**Short task**
Give the number of lines in the entries that contain "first". State only the count.

**Material shown**
** START **

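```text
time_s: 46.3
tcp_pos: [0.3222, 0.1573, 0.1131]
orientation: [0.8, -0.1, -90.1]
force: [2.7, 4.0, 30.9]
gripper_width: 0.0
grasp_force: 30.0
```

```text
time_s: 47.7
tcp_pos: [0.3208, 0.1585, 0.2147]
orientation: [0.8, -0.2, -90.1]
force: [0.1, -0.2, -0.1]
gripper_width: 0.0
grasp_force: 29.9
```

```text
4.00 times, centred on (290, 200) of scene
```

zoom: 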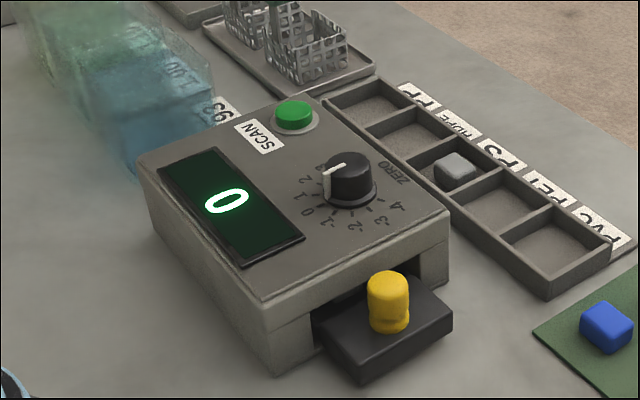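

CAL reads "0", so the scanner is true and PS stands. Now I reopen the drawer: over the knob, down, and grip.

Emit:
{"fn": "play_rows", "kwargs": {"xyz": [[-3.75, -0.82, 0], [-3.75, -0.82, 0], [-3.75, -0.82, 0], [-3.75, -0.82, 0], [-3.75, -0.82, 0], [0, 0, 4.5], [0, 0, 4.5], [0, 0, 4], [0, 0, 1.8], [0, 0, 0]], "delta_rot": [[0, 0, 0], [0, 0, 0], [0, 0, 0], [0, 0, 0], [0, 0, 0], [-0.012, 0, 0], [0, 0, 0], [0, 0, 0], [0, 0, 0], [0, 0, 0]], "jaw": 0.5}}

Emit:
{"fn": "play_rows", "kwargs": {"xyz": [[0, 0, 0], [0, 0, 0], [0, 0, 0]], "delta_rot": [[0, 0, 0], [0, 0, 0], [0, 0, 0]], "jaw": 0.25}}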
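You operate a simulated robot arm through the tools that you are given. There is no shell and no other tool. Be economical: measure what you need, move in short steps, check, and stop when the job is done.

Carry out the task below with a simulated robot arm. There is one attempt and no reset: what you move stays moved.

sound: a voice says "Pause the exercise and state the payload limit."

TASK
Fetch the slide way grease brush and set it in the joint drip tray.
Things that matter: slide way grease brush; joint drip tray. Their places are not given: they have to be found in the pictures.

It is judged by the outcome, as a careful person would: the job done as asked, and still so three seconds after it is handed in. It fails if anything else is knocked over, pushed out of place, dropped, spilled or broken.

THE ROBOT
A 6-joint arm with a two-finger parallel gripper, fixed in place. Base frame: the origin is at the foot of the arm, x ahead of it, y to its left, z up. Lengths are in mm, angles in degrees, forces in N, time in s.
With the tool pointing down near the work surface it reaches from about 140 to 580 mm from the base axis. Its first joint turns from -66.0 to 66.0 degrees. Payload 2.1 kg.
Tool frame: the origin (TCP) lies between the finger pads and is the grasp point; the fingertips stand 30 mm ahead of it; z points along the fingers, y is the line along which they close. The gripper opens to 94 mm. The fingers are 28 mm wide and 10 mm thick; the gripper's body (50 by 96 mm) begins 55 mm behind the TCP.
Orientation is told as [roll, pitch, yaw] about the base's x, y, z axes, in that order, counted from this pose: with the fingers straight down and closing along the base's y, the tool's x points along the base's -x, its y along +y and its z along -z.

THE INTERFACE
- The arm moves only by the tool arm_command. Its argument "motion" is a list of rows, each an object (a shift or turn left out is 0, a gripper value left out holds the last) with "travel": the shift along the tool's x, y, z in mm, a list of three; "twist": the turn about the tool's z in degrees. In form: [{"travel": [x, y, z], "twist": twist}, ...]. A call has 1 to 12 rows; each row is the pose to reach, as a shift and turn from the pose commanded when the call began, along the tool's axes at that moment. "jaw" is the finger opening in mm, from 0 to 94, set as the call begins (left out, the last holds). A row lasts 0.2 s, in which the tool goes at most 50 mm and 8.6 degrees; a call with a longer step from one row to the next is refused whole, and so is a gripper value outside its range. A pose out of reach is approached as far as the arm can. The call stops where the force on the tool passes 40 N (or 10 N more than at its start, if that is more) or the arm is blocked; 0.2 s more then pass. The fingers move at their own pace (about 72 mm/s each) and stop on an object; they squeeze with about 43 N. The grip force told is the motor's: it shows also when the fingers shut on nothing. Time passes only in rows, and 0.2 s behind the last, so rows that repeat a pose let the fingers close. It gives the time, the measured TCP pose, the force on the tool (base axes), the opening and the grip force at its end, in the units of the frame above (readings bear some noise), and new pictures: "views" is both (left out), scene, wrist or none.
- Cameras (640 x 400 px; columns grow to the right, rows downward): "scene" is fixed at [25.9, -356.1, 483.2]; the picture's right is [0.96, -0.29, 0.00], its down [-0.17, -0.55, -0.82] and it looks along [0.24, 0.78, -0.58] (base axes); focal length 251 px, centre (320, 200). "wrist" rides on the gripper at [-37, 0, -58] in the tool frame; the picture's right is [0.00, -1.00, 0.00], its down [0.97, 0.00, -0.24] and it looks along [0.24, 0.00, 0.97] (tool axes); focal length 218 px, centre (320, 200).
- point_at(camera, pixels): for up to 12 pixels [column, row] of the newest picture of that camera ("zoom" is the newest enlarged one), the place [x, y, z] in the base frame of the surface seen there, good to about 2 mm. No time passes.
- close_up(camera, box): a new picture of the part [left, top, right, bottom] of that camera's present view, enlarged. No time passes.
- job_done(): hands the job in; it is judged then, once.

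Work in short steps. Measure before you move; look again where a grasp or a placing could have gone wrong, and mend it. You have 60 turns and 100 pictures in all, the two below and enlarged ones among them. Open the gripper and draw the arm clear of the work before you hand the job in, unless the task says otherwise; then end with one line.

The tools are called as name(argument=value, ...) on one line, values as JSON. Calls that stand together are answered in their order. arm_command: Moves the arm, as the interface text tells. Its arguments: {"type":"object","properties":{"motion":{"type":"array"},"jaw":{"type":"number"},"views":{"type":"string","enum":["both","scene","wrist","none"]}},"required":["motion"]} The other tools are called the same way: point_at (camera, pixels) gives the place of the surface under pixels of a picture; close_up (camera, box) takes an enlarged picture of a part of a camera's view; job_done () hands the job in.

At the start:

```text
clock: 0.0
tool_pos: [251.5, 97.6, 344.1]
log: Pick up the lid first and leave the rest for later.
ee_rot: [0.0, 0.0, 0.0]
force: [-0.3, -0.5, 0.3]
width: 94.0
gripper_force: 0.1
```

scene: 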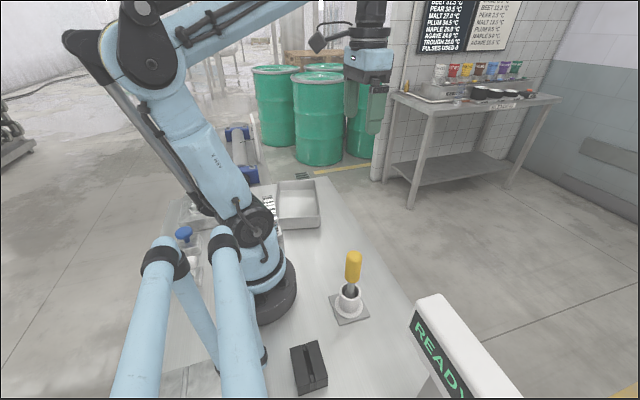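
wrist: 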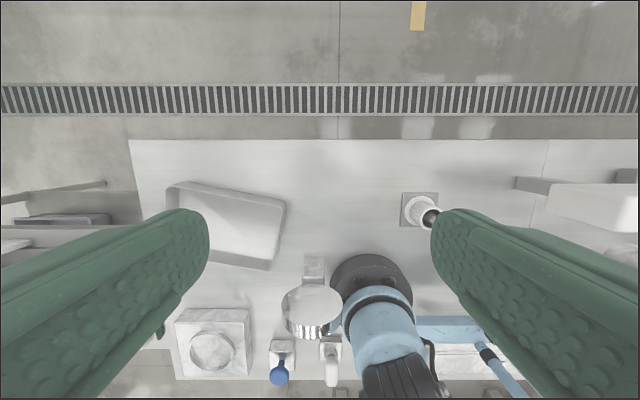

** END **

**Exercise result**
2